The Nov. 10 article concerning nuclear power (“Natural Gas Could Spell Doom for Nuke Power”) did not touch on one of the most significant factors stunting the growth of nuclear power in the United States ... deregulation. The deregulation movement has produced success stories (railroads), questionable outcomes (fewer airlines and destinations), and failures, electric generation being a glaring example.
Before deregulation, utilities would forecast electricity usage and determine future generating capacity needed to meet that demand. State public utility commissions would evaluate the forecasts, phasing in rate increases that allowed utilities to undertake these capital intensive projects with the certainty that they would receive funds sufficient to cover the cost of construction.
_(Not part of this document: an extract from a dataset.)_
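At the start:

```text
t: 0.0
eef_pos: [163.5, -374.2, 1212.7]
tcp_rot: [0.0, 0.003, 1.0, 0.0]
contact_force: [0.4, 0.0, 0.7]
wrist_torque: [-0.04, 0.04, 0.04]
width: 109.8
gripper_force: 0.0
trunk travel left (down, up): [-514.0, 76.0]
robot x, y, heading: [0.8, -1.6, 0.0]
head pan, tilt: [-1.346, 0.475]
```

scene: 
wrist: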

Since deregulation, no publicly traded electric utility executive in his right mind would ever undertake a $10 billion project knowing that it will not generate one cent in revenue for the 10 years it will take to complete.
Furthermore, as stated in the article, the current low price of clean burning natural gas, coupled with the speed with which these plants can be put on line precludes the construction of any sizable base load plants in the near future. Scarier still is the prospect of closing viable nuclear plants because the electricity they generate is currently slightly more expensive than electricity produced by natural gas.
Unfortunately, this is consistent with contemporary management philosophy which focuses on the “here and now” with no regard for the future. In any case, the natural gas “glut” has not resulted in lower electric bills.
Unfortunately, at some point natural gas supplies will begin to dwindle, a situation that will be hastened by the inevitable increases in exports that are even now in the making. Then we will all face significant increases in energy prices as we scramble to find a replacement for natural gas generation.
In the ’70s the French decided to commit to a long-term solution for their energy needs. Nuclear now generates 80 percent of their electricity, and they reprocess spent fuel to maximize fuel economy while minimizing radioactive waste, which is vitrified (turned to glass) for long-term stability.
Interestingly, the U.S. developed the fuel reprocessing technology the French utilize, and the first plant in their first standardized series of plants is referred to as “The Beaver Valley Prototype.” Only in the U.S. could we find a way to snatch defeat from the jaws of victory... being defined in this case as clean, efficient electricity capable of meeting our needs now and into the future.